Intuitive Fine-Tuning: Towards Simplifying Alignment into a Single Process
- URL: http://arxiv.org/abs/2405.11870v2
- Date: Tue, 28 May 2024 16:14:58 GMT
- Title: Intuitive Fine-Tuning: Towards Simplifying Alignment into a Single Process
- Authors: Ermo Hua, Biqing Qi, Kaiyan Zhang, Yue Yu, Ning Ding, Xingtai Lv, Kai Tian, Bowen Zhou,
- Abstract summary: We introduce Intuitive Fine-Tuning (IFT) to integrate SFT and Preference Optimization into a single process.
IFT performs comparably or even superiorly to sequential recipes of SFT and some typical Preference Optimization methods.
An explainable Frozen Lake game further validates the effectiveness of IFT for getting competitive policy.
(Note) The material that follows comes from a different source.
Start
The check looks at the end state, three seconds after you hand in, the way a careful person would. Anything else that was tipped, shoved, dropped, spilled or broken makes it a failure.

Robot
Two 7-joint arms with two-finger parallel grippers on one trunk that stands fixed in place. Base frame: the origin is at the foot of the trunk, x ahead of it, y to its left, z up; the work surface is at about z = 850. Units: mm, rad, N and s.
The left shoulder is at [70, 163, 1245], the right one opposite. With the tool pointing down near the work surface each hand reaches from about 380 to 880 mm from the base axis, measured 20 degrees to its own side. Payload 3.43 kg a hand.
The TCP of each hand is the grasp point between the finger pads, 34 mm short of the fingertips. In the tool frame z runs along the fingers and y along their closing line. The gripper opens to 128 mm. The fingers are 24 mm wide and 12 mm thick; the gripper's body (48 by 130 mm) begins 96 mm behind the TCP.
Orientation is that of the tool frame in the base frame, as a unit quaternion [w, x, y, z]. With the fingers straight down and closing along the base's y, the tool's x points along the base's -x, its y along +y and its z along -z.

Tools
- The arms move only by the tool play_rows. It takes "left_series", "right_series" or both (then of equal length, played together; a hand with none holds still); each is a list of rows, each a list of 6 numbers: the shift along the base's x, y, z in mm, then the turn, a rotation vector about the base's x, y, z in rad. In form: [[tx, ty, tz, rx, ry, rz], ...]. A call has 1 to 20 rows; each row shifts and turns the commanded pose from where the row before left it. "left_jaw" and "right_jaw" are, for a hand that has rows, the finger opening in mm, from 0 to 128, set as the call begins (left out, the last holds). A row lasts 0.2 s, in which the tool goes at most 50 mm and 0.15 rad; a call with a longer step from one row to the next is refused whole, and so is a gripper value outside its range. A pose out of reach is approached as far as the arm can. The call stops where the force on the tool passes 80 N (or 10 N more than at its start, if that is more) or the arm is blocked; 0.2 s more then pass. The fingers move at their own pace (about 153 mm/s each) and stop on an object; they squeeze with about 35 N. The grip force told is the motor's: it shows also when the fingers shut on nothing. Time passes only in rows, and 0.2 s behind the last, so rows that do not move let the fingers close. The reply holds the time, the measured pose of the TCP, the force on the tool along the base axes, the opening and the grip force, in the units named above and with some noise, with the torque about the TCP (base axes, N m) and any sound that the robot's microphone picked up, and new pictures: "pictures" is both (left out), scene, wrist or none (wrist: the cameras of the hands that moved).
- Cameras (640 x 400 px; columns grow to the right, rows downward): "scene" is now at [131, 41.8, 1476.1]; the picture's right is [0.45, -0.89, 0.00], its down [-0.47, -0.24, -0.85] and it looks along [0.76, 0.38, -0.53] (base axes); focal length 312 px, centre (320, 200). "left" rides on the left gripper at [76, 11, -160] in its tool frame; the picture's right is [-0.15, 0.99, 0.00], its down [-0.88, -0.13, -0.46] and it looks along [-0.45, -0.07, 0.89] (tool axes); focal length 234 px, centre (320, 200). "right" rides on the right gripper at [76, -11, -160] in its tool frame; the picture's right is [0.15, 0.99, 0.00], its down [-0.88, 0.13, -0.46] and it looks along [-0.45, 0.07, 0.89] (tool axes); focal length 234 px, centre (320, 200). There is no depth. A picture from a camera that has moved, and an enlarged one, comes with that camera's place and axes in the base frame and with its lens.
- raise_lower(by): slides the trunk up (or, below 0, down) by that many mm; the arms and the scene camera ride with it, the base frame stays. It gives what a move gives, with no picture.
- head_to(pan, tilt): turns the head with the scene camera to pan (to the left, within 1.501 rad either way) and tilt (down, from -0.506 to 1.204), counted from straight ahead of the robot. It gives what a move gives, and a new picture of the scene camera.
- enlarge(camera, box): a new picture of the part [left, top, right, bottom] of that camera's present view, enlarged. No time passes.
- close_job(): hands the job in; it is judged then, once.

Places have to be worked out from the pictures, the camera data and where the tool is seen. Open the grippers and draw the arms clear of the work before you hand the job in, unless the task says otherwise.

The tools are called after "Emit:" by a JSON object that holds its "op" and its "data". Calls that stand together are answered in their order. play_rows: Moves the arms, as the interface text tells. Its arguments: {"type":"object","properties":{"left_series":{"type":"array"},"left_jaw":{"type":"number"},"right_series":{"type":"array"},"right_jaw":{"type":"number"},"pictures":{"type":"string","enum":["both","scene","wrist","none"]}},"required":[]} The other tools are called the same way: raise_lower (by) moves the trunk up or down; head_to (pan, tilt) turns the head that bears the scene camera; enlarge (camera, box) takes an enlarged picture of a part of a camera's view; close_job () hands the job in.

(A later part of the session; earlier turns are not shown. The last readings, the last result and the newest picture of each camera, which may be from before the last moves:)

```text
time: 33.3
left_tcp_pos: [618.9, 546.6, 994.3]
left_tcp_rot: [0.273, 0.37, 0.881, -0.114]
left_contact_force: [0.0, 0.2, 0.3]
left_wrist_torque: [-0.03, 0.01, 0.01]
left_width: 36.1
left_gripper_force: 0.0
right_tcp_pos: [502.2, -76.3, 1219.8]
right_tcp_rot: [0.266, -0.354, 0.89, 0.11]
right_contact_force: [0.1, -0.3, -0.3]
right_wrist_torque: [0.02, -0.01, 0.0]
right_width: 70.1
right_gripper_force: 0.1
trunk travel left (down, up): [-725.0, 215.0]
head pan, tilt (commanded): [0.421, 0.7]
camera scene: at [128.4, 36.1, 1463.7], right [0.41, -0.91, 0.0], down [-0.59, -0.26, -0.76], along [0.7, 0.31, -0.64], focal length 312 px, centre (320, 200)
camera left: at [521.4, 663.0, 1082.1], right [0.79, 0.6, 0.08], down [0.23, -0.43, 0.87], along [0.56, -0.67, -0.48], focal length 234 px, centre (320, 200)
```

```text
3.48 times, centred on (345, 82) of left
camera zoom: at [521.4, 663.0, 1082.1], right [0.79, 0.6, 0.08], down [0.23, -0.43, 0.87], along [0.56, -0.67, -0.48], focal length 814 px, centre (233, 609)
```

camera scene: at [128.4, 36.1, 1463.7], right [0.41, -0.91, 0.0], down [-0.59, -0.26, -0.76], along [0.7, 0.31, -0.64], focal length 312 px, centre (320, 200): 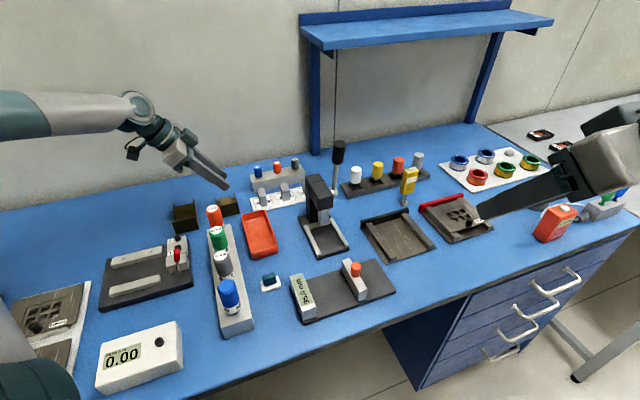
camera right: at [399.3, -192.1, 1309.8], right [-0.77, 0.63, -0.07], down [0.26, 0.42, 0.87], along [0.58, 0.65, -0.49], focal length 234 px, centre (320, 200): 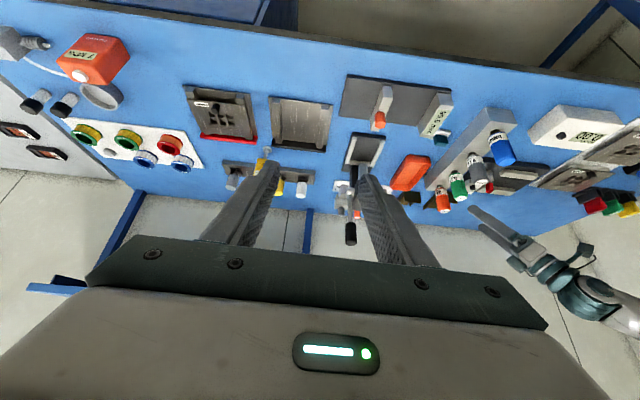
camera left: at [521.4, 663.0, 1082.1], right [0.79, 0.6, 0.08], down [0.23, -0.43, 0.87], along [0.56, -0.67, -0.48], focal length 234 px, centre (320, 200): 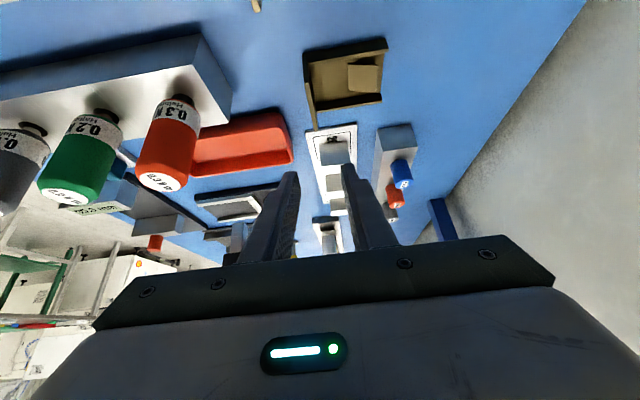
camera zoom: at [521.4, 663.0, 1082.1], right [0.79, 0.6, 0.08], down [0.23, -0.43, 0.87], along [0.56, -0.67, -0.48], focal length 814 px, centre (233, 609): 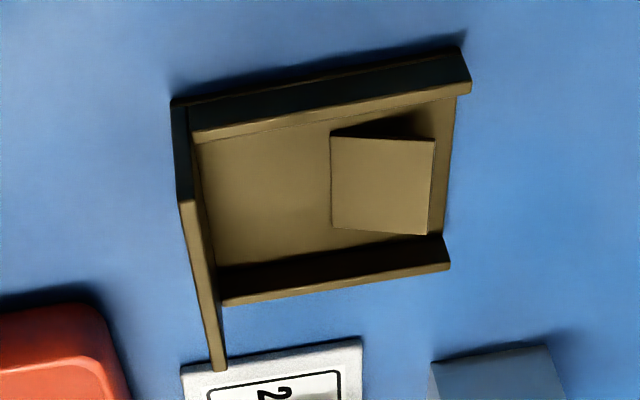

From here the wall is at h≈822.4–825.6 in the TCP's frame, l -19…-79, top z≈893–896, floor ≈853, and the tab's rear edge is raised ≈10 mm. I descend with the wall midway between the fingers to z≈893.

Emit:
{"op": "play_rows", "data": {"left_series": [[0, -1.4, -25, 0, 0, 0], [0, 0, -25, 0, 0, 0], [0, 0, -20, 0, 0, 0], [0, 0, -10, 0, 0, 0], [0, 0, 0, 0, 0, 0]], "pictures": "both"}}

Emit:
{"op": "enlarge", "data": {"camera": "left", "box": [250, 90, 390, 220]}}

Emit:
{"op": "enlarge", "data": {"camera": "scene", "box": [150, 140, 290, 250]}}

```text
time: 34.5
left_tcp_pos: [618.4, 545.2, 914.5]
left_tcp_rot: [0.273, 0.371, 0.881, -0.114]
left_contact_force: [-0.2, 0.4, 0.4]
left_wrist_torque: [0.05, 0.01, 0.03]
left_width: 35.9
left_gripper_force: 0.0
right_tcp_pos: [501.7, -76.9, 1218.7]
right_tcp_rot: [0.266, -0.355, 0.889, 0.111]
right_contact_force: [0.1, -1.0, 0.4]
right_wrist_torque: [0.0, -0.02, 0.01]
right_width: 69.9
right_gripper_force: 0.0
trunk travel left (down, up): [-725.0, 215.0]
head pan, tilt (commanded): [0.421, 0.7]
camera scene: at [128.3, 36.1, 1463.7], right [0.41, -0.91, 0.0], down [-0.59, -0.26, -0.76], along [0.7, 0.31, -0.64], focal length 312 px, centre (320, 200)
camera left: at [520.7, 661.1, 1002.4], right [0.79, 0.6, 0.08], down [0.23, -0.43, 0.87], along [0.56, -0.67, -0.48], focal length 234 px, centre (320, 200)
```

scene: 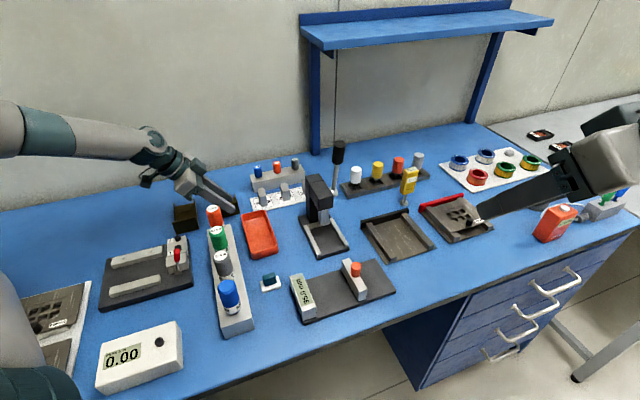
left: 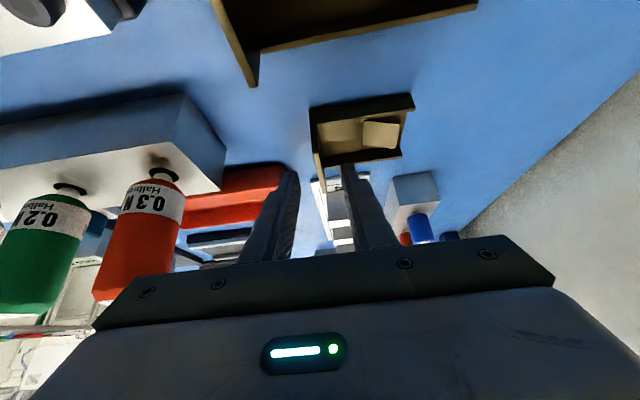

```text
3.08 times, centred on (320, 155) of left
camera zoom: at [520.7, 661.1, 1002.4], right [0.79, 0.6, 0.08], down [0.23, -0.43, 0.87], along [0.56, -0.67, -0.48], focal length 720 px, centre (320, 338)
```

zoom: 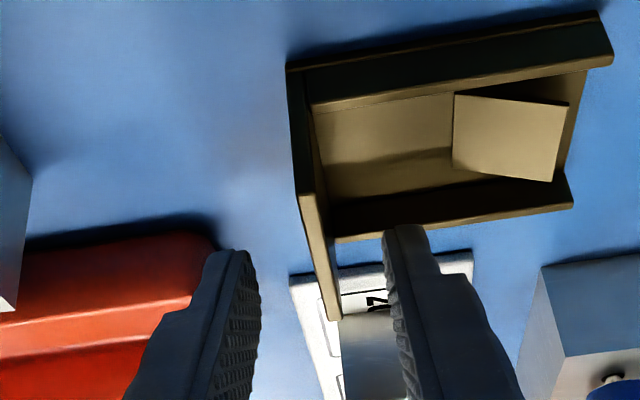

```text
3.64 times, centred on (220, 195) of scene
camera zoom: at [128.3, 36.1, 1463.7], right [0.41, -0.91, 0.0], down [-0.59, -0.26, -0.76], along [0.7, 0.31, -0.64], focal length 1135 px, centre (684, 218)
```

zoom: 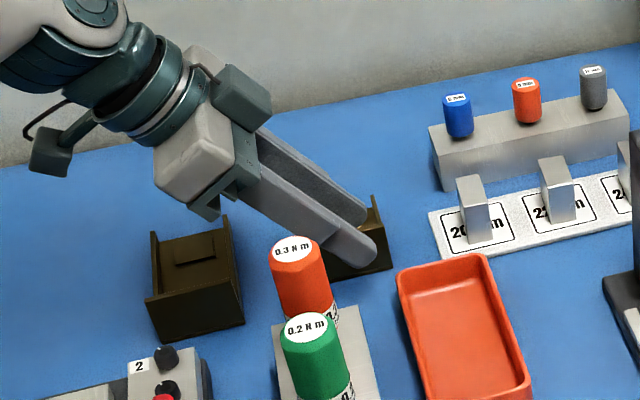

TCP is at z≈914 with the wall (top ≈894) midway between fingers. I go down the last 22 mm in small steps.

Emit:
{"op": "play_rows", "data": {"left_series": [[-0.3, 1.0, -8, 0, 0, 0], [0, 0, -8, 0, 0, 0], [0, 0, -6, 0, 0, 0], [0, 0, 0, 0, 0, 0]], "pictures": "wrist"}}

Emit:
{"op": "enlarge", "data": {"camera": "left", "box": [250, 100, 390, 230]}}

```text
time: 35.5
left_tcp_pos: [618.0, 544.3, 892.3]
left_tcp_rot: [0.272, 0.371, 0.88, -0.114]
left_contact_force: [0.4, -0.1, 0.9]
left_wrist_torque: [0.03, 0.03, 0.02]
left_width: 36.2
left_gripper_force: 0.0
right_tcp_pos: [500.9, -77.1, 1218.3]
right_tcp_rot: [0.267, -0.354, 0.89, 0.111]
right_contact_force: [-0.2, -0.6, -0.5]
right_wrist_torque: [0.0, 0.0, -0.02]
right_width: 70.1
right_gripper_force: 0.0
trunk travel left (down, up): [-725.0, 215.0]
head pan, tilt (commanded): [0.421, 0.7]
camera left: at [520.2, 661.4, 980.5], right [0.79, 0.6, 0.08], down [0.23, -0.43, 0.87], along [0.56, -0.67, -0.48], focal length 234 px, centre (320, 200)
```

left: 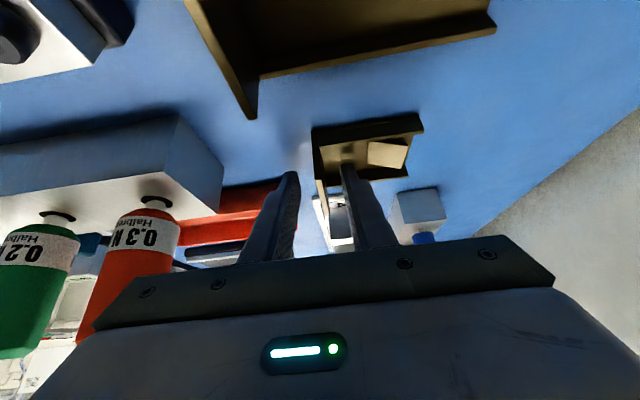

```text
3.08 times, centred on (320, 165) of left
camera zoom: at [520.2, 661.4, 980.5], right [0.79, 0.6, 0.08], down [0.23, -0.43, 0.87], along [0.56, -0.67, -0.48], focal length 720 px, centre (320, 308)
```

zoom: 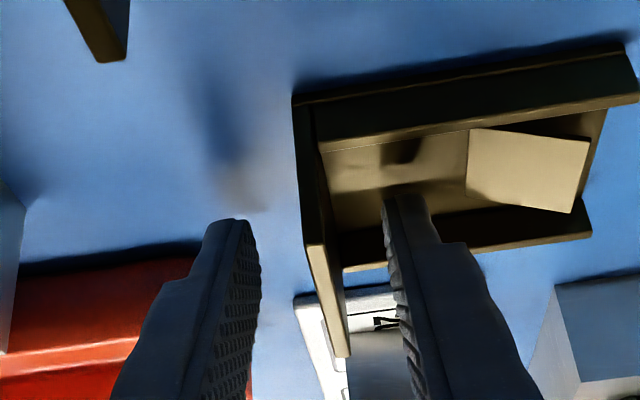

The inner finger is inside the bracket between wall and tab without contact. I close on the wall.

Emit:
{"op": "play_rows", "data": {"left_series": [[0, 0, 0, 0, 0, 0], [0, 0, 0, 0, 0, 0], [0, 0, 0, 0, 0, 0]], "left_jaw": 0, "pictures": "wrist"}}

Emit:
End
- Score: 26.196705232699884
- License: http://arxiv.org/licenses/nonexclusive-distrib/1.0/
- Abstract: Supervised Fine-Tuning (SFT) and Preference Optimization (PO) are two fundamental processes for enhancing the capabilities of Language Models (LMs) post pre-training, aligning them better with human preferences. Although SFT advances in training efficiency, PO delivers better alignment, thus they are often combined. However, common practices simply apply them sequentially without integrating their optimization objectives, ignoring the opportunities to bridge their paradigm gap and take the strengths from both. To obtain a unified understanding, we interpret SFT and PO with two sub-processes -- Preference Estimation and Transition Optimization -- defined at token level within the Markov Decision Process (MDP) framework. This modeling shows that SFT is only a specialized case of PO with inferior estimation and optimization. PO evaluates the quality of model's entire generated answer, whereas SFT only scores predicted tokens based on preceding tokens from target answers. Therefore, SFT overestimates the ability of model, leading to inferior optimization. Building on this view, we introduce Intuitive Fine-Tuning (IFT) to integrate SFT and Preference Optimization into a single process. IFT captures LMs' intuitive sense of the entire answers through a temporal residual connection, but it solely relies on a single policy and the same volume of non-preference-labeled data as SFT. Our experiments show that IFT performs comparably or even superiorly to sequential recipes of SFT and some typical Preference Optimization methods across several tasks, particularly those requires generation, reasoning, and fact-following abilities. An explainable Frozen Lake game further validates the effectiveness of IFT for getting competitive policy.